┌──

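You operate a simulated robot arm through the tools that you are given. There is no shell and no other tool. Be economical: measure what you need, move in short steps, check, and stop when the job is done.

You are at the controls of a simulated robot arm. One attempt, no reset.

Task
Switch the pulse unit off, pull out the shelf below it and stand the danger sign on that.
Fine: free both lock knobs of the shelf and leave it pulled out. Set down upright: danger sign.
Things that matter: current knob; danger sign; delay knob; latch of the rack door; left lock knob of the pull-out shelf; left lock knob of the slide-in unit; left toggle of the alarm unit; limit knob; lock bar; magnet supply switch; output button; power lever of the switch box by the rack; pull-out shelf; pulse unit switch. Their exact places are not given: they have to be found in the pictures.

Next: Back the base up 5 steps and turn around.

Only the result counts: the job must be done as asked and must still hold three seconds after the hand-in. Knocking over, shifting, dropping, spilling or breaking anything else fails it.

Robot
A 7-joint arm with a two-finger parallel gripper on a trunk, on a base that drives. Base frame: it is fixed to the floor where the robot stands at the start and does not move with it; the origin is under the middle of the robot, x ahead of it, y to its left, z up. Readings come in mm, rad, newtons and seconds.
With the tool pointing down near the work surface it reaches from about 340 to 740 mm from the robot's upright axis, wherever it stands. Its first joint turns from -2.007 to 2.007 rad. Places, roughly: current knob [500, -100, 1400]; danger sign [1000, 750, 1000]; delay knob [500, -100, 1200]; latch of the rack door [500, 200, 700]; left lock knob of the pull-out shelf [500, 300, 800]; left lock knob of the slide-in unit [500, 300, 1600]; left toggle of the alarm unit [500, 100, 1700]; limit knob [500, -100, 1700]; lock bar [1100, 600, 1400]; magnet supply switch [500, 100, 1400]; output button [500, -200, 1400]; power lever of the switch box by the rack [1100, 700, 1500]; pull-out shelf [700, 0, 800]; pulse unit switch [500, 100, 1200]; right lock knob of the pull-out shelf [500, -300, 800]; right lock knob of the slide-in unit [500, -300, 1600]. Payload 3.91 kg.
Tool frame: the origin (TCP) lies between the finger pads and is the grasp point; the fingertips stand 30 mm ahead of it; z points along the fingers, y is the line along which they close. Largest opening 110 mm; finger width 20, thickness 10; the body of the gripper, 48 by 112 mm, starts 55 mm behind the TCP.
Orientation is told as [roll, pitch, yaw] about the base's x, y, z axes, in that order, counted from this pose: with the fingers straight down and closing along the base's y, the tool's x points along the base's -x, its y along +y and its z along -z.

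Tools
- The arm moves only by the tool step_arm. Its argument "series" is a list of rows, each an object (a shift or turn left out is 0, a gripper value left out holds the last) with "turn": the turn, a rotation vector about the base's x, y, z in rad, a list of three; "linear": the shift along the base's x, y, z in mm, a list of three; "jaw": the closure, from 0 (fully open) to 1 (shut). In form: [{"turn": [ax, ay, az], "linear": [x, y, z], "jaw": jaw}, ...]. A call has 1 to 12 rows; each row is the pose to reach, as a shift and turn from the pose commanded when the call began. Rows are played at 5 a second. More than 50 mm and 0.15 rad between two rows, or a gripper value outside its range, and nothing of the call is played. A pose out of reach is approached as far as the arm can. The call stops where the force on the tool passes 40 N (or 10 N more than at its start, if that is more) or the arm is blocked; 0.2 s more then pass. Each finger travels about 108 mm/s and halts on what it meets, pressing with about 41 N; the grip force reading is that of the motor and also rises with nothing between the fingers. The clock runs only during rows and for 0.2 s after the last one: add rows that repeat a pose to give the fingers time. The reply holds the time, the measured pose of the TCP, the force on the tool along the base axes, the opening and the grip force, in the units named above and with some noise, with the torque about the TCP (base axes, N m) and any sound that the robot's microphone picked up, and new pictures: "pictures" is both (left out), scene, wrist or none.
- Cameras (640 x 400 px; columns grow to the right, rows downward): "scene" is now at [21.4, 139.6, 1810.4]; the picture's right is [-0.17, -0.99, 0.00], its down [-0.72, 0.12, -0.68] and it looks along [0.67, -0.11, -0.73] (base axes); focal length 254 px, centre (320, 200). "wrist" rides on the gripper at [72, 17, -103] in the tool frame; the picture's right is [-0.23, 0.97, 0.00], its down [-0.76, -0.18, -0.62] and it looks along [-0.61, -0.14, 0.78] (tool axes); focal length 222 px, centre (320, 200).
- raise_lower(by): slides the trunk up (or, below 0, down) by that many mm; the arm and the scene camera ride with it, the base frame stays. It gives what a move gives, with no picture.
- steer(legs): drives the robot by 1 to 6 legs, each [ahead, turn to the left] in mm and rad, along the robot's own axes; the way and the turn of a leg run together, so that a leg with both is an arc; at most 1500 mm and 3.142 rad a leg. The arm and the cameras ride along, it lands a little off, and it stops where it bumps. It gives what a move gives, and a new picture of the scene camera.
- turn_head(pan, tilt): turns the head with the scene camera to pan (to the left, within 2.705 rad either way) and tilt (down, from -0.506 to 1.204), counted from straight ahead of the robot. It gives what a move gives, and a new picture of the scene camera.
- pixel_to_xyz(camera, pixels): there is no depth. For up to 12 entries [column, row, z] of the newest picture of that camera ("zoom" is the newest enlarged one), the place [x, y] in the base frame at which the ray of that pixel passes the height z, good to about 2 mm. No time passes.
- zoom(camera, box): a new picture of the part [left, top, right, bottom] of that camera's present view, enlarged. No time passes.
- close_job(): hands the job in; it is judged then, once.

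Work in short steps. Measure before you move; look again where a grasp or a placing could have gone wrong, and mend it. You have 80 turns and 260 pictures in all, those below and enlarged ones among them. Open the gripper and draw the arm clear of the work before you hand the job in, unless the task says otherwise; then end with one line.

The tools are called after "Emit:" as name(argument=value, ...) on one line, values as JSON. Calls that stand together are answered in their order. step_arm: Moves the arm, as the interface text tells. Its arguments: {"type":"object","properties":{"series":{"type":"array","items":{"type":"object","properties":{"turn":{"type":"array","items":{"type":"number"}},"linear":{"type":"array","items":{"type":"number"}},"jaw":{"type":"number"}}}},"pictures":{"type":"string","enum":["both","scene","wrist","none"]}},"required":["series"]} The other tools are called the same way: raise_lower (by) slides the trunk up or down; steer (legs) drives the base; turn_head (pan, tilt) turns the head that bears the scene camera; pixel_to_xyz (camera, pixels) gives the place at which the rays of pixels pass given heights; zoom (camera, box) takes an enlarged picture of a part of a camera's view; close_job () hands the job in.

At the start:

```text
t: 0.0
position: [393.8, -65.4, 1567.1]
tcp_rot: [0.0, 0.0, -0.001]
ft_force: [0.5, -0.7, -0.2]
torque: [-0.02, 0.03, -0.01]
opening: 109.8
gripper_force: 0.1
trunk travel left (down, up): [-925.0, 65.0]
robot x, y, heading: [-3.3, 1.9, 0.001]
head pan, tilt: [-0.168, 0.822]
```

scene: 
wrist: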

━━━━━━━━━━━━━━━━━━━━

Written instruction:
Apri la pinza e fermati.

└──

Written instruction:
Please give an exact restatement of only the lines from the beginning of the material above to the line with "A 7-joint arm", inclusive.

Right answer:
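You operate a simulated robot arm through the tools that you are given. There is no shell and no other tool. Be economical: measure what you need, move in short steps, check, and stop when the job is done.

You are at the controls of a simulated robot arm. One attempt, no reset.

Task
Switch the pulse unit off, pull out the shelf below it and stand the danger sign on that.
Fine: free both lock knobs of the shelf and leave it pulled out. Set down upright: danger sign.
Things that matter: current knob; danger sign; delay knob; latch of the rack door; left lock knob of the pull-out shelf; left lock knob of the slide-in unit; left toggle of the alarm unit; limit knob; lock bar; magnet supply switch; output button; power lever of the switch box by the rack; pull-out shelf; pulse unit switch. Their exact places are not given: they have to be found in the pictures.

Next: Back the base up 5 steps and turn around.

Only the result counts: the job must be done as asked and must still hold three seconds after the hand-in. Knocking over, shifting, dropping, spilling or breaking anything else fails it.

Robot
A 7-joint arm with a two-finger parallel gripper on a trunk, on a base that drives. Base frame: it is fixed to the floor where the robot stands at the start and does not move with it; the origin is under the middle of the robot, x ahead of it, y to its left, z up. Readings come in mm, rad, newtons and seconds.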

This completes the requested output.